Recent research shows young people in care are likely to be very disadvantaged in educational achievement, through their experiences before going into care; their disrupted schooling; their low self-esteem; the low expectations of others; and the lack of continuity in their lives. Ms Vinesky, who cut her activist teeth in her local Who Cares? group, says: "Most teachers don't understand why people are coming to school with behavioural problems - such as the reason they were taken into care in the first place, or the effects of constantly fighting for attention and a sense of identity in children's homes.

"Teachers tend either to dismiss them as troublemakers and no-hopers or to single them out for sympathy, which embarrasses them and makes them feel different. Schools need to take time to sit down and listen to these children, but to provide that time for everyone if they need it, so children from care won't be singled out.

"I really appreciated two or three of my guidance teachers who gave me that time and weren't afraid to let me talk about things like how I felt about my own family - I still miss them. Teachers also have to be aware that young people may not want to talk, and do not want staff to know everything about them."

This summer, Who Cares? Scotland ran a special Scottish conference on education. Ms Vinesky says: "We had strong feedback on several points. Young people felt it was far too easy to be excluded from mainstream schools and felt they were automatic targets for exclusion."

These are children who have no family to fight on their behalf. That issue was spotlighted by Meg Lindsay, director of the Centre for Residential Child Care, at the "Realities and Dreams" conference in September. Her centre's survey found 87 per cent of homes had young people in the house as a result of exclusion from school either most or some of the time. Yet most reported this was not a great problem. This complacency and low expectation concerned her a lot when "the young people are clearly losing out on education, which will be of vital importance to them in their adult life".

"Another big concern," says Ms Vinesky, "is the lack of tutors available for young people with special needs." It has been estimated that at any one time, more than a quarter of Scottish children and young people in residential care have learning disabilities andor physical disabilities.

"Again, young people felt teachers should understand how much their education suffers as a direct result of being placed in care. For instance, it may take up to four months to get a place in a mainstream school," she says.

"Bullying and stigma were big issues - getting slagged by other pupils, being told their families don't love them which is very hurtful . . . then young people were disappointed with themselves for retaliating through hurt and anger - more often than not, this simply got them into more trouble.

"They also felt some basic things were not happening.
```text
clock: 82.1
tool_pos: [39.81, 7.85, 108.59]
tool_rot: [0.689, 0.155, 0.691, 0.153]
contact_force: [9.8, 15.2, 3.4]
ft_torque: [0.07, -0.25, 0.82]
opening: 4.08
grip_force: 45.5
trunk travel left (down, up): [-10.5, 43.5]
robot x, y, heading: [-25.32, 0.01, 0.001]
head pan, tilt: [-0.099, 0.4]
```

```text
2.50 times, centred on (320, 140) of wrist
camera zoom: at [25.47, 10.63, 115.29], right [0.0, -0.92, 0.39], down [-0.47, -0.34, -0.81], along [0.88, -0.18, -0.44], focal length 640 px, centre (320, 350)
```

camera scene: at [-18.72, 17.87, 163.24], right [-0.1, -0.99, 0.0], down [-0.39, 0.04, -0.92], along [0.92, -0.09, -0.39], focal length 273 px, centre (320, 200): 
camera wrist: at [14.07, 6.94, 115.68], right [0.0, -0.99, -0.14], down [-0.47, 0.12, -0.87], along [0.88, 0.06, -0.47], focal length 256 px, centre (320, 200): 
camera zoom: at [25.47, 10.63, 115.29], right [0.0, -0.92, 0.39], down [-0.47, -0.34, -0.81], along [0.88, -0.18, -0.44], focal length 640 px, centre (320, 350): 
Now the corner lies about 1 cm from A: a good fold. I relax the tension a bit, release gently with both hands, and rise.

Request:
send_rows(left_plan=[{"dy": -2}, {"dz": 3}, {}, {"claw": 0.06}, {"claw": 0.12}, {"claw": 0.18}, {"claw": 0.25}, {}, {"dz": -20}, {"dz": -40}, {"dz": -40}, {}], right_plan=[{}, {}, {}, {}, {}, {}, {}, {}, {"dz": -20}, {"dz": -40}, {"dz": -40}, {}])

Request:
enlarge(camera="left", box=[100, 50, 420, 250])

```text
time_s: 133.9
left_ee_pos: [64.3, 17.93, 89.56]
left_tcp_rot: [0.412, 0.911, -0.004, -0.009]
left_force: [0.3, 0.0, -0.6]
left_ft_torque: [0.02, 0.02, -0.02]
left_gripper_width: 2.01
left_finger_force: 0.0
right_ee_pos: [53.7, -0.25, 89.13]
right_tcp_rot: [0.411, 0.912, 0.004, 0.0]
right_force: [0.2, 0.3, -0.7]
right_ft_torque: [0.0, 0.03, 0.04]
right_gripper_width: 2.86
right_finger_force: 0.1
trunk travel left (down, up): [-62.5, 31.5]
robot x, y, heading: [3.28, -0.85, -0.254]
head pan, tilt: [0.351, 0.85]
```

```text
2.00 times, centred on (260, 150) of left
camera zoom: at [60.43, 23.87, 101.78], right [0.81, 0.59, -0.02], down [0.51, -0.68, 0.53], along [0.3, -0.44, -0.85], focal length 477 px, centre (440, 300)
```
Their teachers should obviously be present at care reviews where their own education was being discussed. Teachers and care staff have to work in partnership."

Who Cares? Scotland is now campaigning for education authorities to put these conference points high on their agenda. Ms Vinesky will see progress when young people like her are not feted as unusual or exceptional: when teenagers throughout Scotland achieve the qualifications and the self-respect their abilities deserve.